For the deluge of "leaving New York essays" with which we're regularly assaulted, the actual process of leaving New York is surprisingly difficult. Moby says he's in LA, but realistically, he probably typed that gloating missive from a molded chair on the Q70, where he remains trapped in eternal rush hour traffic somewhere beyond Northern Boulevard. This doesn't even account for the number of Medium writers never seen again after succumbing to the wet embrace of the airport's ceiling colostomy bags.

A study released today by Global Gateway Alliance ranks JFK and LaGuardia among the least public-transit accessible airports, compared with the rest of the world's busiest airports. Factors considered include travel time, cost, mode and number of transfers.

The most efficient airport was found to be Spain's Madrid-Barajas, which shuttles passengers to and from the city's center in just 16 minutes with zero transfers. Remarkable, especially compared with JFK's 47-minute hell slog, though to be fair, this figure would vary wildly depending on your destination—most of us do not rest our heads in Times Square. Remarkably, LaGuardia was ranked slightly less awful than JFK, despite its lack of subway access.

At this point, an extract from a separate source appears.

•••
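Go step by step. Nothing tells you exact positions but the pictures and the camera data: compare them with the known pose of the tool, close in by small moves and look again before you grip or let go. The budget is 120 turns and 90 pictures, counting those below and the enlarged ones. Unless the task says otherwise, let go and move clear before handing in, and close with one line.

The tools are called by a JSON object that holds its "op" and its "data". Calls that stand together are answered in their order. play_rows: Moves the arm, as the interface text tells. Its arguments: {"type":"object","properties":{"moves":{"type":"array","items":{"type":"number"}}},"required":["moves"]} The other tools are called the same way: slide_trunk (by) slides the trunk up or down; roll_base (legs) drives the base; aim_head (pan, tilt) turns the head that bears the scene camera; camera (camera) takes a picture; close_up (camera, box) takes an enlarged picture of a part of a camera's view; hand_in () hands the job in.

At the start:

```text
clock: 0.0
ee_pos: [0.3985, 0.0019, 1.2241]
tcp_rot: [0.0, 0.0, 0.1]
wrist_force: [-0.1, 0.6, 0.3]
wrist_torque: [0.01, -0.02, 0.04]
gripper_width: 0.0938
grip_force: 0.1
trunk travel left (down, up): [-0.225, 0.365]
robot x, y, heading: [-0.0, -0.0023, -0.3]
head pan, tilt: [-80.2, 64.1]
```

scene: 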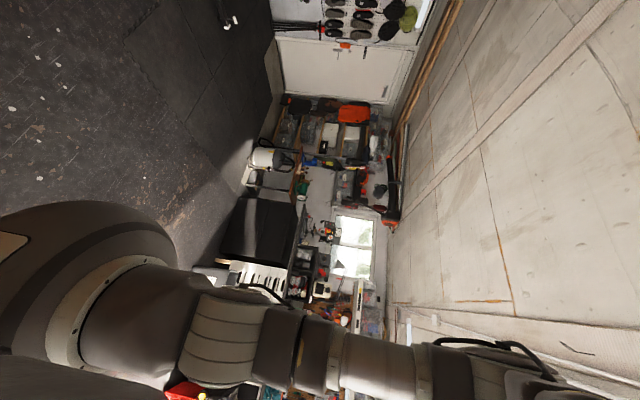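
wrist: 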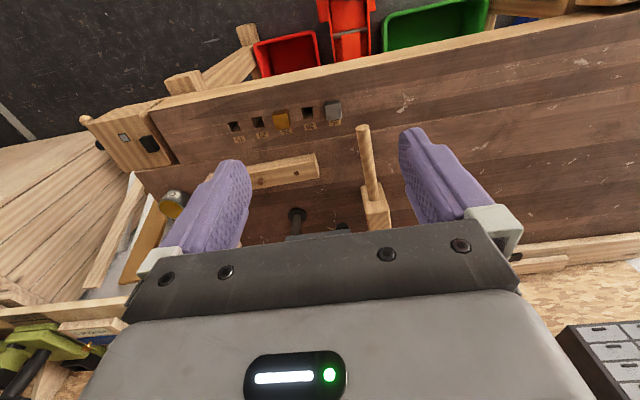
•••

It ranked third worst along with LAX in Los Angeles, Istanbul Atatürk, South Korea’s Incheon and Jakarta's Soekarno-Hatta.

Governor Cuomo last month announced plans to build an AirTrain to LaGuardia in the coming years, to connect with the 7 train and the LIRR at Willetts Point. He also mentioned the possibility of a high speed ferry terminal to connect LaGuardia to Manhattan, as well as a hotel business center and retail shopping at the airport.